- **Your goal**:
What does the document section say from "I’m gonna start" through "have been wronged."? Give the exact wording.

- **Document section**:
------------------------

“But that servant went out and found one of his fellow servants who owed him a hundred denarii; and he laid hands on him and took him by the throat, saying, ‘Pay me what you owe!’” Matthew 18:28 (NKJV)
I’m gonna start this off by lifting a pondering from author John Bevere. “I wonder how many Christians would want God to forgive them in the same way they have forgiven those who have offended them.” This pondering has been a daily occupant in my head for about a month now (at the time of this writing the rent is still due) and it has been pretty convicting. Apparently, I suffer from an affliction known as “a bad temper?” and it seems to show itself when I have convinced myself that I have been wronged.

------------------------

- **Dataset content**:

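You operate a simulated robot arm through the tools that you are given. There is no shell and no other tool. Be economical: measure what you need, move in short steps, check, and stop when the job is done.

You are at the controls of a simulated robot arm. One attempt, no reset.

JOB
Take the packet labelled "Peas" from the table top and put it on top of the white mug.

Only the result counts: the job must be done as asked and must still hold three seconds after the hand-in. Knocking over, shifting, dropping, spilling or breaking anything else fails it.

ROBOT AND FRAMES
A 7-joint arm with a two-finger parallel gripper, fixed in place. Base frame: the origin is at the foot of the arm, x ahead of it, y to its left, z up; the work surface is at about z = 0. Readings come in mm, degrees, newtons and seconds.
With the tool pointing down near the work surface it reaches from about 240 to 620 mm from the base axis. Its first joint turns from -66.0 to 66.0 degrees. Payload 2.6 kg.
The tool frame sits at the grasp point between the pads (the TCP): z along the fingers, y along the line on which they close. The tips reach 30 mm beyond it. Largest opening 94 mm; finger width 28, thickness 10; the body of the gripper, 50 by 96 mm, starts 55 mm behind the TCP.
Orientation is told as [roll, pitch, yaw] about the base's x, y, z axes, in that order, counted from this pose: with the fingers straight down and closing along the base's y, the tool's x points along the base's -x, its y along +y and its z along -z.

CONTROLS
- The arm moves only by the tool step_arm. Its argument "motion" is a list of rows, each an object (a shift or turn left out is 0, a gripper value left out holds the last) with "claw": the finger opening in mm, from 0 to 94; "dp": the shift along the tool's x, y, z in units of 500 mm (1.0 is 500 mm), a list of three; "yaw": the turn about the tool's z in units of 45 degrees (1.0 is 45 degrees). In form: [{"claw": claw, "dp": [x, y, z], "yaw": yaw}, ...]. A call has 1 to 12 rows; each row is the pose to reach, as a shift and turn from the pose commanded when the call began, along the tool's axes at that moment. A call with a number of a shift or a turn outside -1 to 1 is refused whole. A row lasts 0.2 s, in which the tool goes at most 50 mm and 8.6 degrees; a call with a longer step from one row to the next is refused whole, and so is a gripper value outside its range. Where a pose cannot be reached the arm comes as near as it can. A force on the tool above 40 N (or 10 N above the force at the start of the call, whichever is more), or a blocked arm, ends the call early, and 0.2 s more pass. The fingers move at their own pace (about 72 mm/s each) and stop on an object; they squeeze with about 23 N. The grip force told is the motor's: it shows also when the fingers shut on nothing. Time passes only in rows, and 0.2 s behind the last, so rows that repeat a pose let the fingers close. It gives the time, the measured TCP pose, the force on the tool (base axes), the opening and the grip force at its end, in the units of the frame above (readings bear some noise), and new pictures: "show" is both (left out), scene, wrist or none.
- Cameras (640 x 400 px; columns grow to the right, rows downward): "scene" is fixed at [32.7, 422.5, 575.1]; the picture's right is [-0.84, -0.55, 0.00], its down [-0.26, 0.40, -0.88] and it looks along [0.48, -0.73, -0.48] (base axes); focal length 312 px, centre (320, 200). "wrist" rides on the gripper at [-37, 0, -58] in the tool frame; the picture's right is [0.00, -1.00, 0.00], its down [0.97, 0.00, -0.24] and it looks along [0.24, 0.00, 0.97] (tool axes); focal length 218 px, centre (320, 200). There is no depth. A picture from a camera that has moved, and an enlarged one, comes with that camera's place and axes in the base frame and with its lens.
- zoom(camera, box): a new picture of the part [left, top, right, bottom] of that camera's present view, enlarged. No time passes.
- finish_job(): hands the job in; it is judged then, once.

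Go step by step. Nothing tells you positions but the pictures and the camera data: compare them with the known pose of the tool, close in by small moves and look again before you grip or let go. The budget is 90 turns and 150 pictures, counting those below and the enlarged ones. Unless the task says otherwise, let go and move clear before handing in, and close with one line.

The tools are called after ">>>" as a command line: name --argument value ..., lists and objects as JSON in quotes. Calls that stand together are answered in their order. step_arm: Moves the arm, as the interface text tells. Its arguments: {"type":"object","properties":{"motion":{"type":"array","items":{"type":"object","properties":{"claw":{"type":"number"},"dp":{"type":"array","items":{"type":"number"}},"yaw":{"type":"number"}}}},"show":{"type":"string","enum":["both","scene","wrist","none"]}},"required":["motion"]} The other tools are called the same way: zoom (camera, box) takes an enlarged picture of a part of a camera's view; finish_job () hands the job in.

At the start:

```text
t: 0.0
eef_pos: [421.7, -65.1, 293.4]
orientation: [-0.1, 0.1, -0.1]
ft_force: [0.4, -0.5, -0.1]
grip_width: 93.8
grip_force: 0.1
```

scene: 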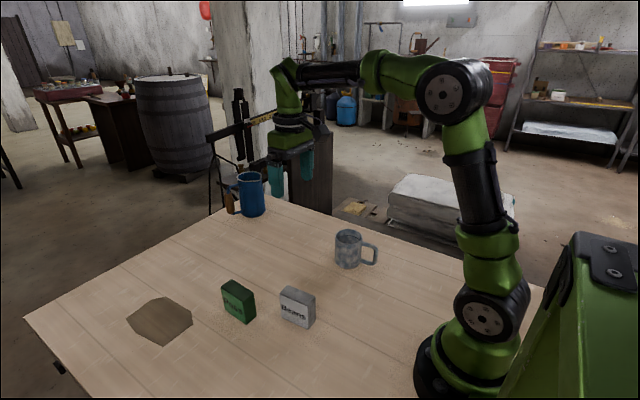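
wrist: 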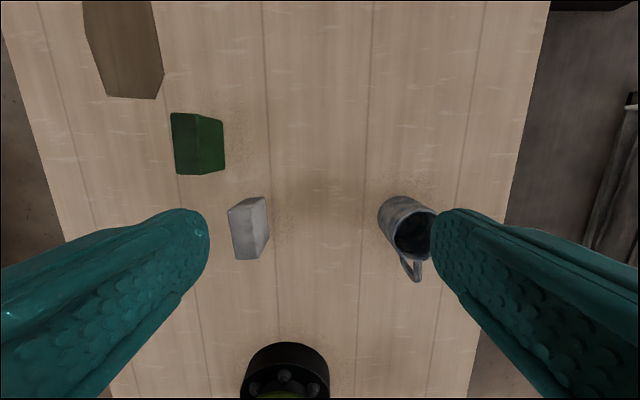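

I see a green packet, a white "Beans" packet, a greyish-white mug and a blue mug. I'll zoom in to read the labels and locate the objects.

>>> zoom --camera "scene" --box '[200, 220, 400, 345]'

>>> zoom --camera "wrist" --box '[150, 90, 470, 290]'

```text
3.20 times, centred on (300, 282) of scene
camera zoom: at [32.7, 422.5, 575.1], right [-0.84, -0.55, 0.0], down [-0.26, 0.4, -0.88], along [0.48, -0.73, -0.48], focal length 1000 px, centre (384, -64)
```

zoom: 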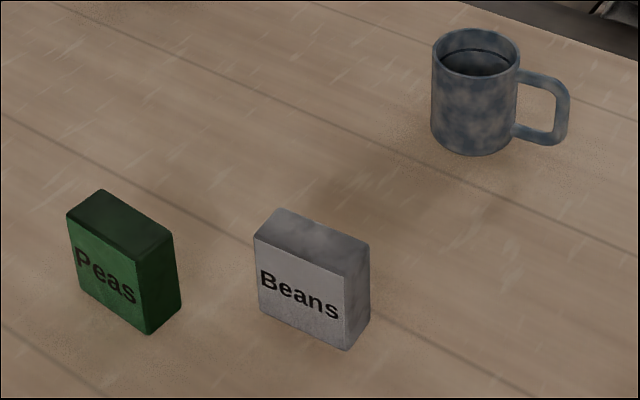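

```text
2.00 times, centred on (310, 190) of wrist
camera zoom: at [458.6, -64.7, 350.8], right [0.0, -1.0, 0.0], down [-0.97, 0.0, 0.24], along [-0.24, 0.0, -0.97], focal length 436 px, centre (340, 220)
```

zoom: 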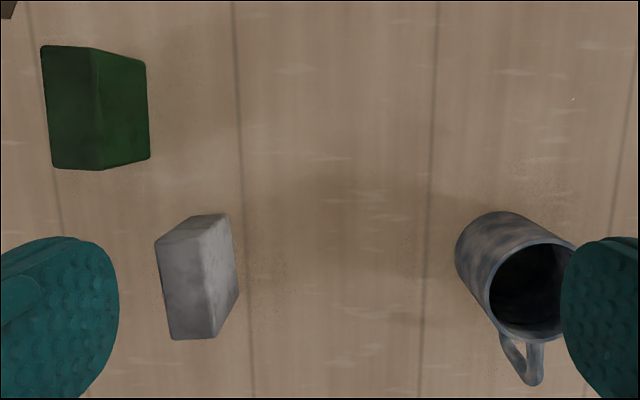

------------------------

- **The output**:
I’m gonna start this off by lifting a pondering from author John Bevere. “I wonder how many Christians would want God to forgive them in the same way they have forgiven those who have offended them.” This pondering has been a daily occupant in my head for about a month now (at the time of this writing the rent is still due) and it has been pretty convicting. Apparently, I suffer from an affliction known as “a bad temper?” and it seems to show itself when I have convinced myself that I have been wronged.